Sunday, September 11, 2011

  • Sunday, September 11, 2011
  • Elder of Ziyon
Al Ahram reports that the Egyptian mob did manage to penetrate the Israel embassy and steal sensitive files:
As I could not see exactly what was happening near that entrance because of crowd numbers, I had to rely on reports from those closer to the building to find out what happened then. Most reports confirmed that an army officer or two in charge of the unit did very little to stop the crowds.

I was able to confirm later that 100-200 people occupied the building and that tens managed to break into the embassy.

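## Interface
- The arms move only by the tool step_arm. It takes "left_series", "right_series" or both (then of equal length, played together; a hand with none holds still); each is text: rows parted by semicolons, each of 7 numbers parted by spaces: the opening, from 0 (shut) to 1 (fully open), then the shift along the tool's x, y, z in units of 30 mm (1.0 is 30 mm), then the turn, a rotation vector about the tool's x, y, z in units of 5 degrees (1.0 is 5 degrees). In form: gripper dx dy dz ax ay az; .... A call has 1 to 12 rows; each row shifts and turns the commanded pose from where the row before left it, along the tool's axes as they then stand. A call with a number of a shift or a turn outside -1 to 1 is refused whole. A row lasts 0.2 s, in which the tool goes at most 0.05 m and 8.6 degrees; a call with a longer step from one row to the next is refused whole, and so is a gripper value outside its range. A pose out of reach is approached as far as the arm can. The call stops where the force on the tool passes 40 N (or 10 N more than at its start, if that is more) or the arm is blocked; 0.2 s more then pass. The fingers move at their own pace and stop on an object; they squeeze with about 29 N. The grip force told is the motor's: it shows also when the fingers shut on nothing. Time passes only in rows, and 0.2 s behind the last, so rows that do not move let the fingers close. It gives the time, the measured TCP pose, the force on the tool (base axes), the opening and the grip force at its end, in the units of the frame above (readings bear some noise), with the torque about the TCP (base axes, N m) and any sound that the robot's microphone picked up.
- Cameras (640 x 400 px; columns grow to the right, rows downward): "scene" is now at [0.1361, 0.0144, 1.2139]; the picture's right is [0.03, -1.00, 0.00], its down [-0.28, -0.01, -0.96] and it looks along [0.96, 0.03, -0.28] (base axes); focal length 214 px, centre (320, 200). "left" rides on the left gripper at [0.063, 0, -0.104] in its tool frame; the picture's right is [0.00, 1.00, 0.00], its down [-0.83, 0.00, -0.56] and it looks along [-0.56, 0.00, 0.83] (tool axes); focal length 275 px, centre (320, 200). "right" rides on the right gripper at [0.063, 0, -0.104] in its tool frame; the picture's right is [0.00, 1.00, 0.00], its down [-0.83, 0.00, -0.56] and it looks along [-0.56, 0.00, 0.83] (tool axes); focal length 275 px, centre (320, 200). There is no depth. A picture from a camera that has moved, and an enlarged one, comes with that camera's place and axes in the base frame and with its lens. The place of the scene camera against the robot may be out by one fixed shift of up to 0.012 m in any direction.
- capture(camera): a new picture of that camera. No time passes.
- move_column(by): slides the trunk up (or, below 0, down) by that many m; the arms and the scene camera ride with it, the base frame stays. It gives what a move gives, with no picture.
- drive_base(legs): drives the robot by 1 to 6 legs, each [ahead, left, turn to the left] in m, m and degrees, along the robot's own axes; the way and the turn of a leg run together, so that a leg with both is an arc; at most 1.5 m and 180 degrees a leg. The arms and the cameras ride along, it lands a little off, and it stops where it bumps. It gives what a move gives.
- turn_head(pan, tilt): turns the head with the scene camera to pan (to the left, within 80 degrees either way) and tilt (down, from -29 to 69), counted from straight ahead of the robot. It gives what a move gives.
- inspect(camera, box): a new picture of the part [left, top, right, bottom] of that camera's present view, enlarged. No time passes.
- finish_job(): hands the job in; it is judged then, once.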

Suddenly, around 9pm or so, a small unit of Central Security Forces (CSF), the notorious Egyptian riot police, showed up in the area but did not head towards protesters and instead, made its way 50 metres away from the crowd, leaving soldiers in full riot gear to block the entrance of the Saudi Embassy just around the corner.

At this point, hundreds of young people clashed with riot police up and down the Saudi Embassy side street for about half an hour. Protesters most likely set ablaze two CSF trucks, while a couple of trees also caught fire.

Some walked back from the fresh clashes with several "Made in USA" canisters of tear gas that they snatched from soldiers, and displayed them to the larger crowds.

As a firetruck worked to put out the fire on the Saudi street, CSF soldiers disappeared from the scene and things seemed to calm down in that part of the arena.

Suddenly, at around 10pm or 10:30pm, the skies filled up to a saturation point with thousands of 8” by 11” sheets of paper coming down from the top of the embassy building.

As the papers made their way down slowly onto the pavement, the crowd and I included were first under the impression that the revolutionaries were sending us a photocopied political statement of some sort.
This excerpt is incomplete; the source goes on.